South East Wales

Trago Mills' slated for 'anti-Welsh language rant' letter

Trago Mills' store in Merthyr Tydfil Image copyright Kier Construction
Image caption Trago Mills' store in Merthyr Tydfil is their first in Wales

Trago Mills has been accused of an "anti-Welsh rant" after a letter was leaked complaining about bilingual signs at its Merthyr Tydfil store.

In a letter to the Welsh Language Commissioner, chairman of Trago Mills, Bruce Robertson, called the signs "visual clutter".

Welsh language campaign group Cymdeithas yr Iaith Gymraeg said the letter was "very offensive".

Mr Robertson said he would not "pander to minorities".

In the letter, Mr Robertson also criticises Welsh medium education, saying: "I also harbour misgivings upon the challenge to the educational system that teaching another language will pose, certainly if the existing standard of literacy is indicative, 'furniture' last week only being spelt by an employee as 'fernicher': forgive my ignorance but for all I know that may be the correct spelling ....in Welsh!"

Despite committing in the letter to erect bilingual signage, the signs at Trago Mills' Merthyr Tydfil store are currently in English only.

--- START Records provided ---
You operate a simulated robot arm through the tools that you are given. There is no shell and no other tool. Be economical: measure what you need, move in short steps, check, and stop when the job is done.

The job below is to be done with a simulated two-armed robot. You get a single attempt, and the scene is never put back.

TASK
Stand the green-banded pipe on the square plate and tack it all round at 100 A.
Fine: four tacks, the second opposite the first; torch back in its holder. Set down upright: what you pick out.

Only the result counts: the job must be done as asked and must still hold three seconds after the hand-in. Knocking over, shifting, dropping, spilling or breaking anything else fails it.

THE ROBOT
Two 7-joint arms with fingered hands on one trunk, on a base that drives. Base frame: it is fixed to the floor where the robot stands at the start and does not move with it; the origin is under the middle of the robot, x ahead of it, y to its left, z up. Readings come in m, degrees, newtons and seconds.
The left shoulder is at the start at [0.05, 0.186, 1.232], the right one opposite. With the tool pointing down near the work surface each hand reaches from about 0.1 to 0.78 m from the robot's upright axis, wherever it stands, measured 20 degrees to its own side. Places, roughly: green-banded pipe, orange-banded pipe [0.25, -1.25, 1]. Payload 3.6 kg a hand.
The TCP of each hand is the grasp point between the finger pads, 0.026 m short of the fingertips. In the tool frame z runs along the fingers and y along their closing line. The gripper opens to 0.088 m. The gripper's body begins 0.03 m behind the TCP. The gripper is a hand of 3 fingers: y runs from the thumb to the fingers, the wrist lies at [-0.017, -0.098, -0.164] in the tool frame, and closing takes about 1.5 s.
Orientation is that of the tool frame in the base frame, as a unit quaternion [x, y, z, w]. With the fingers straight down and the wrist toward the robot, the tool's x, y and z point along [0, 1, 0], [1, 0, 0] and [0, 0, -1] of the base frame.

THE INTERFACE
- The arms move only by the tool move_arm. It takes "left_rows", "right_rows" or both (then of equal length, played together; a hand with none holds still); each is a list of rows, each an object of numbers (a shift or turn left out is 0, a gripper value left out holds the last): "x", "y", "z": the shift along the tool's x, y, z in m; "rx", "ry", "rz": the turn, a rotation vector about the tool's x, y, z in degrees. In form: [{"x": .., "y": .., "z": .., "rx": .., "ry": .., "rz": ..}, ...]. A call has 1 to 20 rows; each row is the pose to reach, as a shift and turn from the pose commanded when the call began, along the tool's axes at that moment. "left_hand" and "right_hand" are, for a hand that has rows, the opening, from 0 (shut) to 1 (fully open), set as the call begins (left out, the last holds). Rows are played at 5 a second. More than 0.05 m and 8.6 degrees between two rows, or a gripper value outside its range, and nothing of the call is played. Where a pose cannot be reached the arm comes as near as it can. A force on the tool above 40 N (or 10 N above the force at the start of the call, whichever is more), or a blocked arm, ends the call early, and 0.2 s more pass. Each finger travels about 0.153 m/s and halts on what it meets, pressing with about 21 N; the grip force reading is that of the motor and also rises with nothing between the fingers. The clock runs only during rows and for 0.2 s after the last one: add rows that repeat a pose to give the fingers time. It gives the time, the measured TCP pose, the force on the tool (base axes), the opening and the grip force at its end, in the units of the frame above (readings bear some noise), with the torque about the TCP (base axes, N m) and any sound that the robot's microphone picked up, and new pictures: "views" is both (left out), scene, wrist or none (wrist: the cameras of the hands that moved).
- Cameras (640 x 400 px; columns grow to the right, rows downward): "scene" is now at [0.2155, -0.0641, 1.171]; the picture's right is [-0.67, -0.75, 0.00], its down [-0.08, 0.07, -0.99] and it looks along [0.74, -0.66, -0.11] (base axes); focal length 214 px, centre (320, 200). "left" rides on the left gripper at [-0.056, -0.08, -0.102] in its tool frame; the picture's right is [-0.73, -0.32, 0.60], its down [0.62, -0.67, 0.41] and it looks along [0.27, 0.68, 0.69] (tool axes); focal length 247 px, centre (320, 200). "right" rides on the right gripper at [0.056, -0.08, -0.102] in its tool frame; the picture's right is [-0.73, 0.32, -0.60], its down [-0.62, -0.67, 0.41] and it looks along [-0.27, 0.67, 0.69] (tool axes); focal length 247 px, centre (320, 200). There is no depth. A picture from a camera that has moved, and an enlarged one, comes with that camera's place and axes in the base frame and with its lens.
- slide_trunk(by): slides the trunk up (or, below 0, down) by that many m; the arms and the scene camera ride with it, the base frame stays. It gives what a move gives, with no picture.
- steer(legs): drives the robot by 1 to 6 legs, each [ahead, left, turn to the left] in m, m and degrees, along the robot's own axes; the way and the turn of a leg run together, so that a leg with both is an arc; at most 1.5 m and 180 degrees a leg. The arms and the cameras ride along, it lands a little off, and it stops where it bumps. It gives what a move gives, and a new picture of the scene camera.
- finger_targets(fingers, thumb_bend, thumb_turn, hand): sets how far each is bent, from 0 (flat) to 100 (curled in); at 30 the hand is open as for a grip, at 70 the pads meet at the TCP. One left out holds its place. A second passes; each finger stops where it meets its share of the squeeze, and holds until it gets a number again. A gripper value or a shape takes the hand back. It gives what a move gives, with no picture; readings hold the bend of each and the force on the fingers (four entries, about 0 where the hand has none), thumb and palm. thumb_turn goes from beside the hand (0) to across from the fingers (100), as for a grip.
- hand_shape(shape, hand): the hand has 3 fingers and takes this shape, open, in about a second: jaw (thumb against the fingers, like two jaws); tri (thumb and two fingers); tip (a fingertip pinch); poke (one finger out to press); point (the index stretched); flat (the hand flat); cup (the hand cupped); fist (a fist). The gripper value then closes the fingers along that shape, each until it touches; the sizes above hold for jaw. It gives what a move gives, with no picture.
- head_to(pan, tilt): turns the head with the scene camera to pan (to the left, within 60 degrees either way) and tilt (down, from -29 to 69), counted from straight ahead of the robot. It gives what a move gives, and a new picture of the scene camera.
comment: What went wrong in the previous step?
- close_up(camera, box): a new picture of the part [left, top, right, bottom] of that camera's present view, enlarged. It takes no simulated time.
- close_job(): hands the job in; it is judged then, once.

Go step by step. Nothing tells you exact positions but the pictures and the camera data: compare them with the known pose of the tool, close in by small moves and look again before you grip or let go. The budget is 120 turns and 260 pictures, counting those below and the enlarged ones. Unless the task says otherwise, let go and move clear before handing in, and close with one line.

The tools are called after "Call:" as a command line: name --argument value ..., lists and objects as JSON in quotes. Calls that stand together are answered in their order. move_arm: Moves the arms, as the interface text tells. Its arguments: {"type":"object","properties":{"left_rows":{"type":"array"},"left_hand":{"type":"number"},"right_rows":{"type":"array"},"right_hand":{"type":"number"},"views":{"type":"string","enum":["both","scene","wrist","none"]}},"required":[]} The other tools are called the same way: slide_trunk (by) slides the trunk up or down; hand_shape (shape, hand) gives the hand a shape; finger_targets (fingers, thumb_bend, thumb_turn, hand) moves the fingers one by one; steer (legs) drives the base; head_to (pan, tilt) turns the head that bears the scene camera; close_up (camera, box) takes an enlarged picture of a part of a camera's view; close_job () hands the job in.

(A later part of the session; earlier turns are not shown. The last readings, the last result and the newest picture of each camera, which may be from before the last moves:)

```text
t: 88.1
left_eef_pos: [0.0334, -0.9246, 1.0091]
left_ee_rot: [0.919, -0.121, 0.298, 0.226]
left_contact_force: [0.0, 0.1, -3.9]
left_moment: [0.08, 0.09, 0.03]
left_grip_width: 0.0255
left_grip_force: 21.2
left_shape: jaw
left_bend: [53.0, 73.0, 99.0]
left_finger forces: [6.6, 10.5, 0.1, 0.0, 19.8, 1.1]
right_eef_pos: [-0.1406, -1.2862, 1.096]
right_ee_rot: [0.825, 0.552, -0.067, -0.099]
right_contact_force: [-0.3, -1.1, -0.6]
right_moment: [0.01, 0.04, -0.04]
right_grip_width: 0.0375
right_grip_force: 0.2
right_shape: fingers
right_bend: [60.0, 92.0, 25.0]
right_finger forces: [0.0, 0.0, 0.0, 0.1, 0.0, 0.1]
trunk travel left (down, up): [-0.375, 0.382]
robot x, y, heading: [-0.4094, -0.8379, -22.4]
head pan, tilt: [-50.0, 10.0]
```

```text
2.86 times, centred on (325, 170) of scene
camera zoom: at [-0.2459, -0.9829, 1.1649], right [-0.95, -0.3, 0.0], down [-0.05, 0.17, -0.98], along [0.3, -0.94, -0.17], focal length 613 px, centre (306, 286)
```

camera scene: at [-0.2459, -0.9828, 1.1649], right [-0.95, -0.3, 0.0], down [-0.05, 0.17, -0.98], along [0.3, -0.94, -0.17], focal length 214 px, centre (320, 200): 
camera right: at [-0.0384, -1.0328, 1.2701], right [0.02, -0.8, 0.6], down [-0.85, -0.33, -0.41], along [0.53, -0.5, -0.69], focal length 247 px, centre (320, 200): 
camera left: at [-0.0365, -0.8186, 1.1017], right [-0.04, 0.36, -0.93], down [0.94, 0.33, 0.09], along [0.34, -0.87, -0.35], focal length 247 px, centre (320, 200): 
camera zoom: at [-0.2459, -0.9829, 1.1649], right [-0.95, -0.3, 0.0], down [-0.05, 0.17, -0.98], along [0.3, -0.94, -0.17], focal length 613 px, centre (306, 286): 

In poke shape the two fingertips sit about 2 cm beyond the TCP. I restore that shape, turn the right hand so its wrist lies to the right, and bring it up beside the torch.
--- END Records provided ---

But Trago Mills chairman Bruce Robertson told BBC Wales: "I have never ever heard it spoken, and I frequent stores, I frequent restaurants, I frequent bars and I have many friends in the valley just across the road where I've spent much time across not 22 but actually 30 years, and in all honesty, frankly, I've never heard it spoken.

"With all due respect to Welsh speakers, with all due respect to local people, I have no lack of respect for them, that's why I've invested £68m into having a presence in Wales and creating 380 jobs.

"I'm unlikely to, as I say respectfully, to pander to minorities when trying to do the best for the majority."

Merthyr Tydfil has the second lowest number of Welsh speakers out of all 22 local authorities at 8.9%, although 27% of 10-14 year olds do speak the language.

Image copyright Kier Construction
Image caption The Merthyr Tydfil store opened in April 2018.

The Welsh Language Commissioner, Meri Huws, said: "Research certifies that customers - from all over Wales - appreciate seeing businesses using Welsh.

"The statistics for the Welsh language are sound, with 80% agreeing that using the language shows respect for the community and 86% agree that it shows respect for the Welsh culture.

"We have proposed helping Trago Mills to develop the use of the language, and this motion is still standing."

Wyn Williams, chair of the local branch of Cymdeithas yr Iaith Gymraeg, said: "It demonstrates a complete disrespect for our country as well as our unique national language.

"They also reflect imperialistic attitudes that belong in the far distant past.

"The comments about education are completely ignorant - experts are clear that Welsh-medium education means pupils become fluent in both Welsh and in English.

"There are tens of thousands of Welsh speakers in the area the store serves, and it's insulting to them."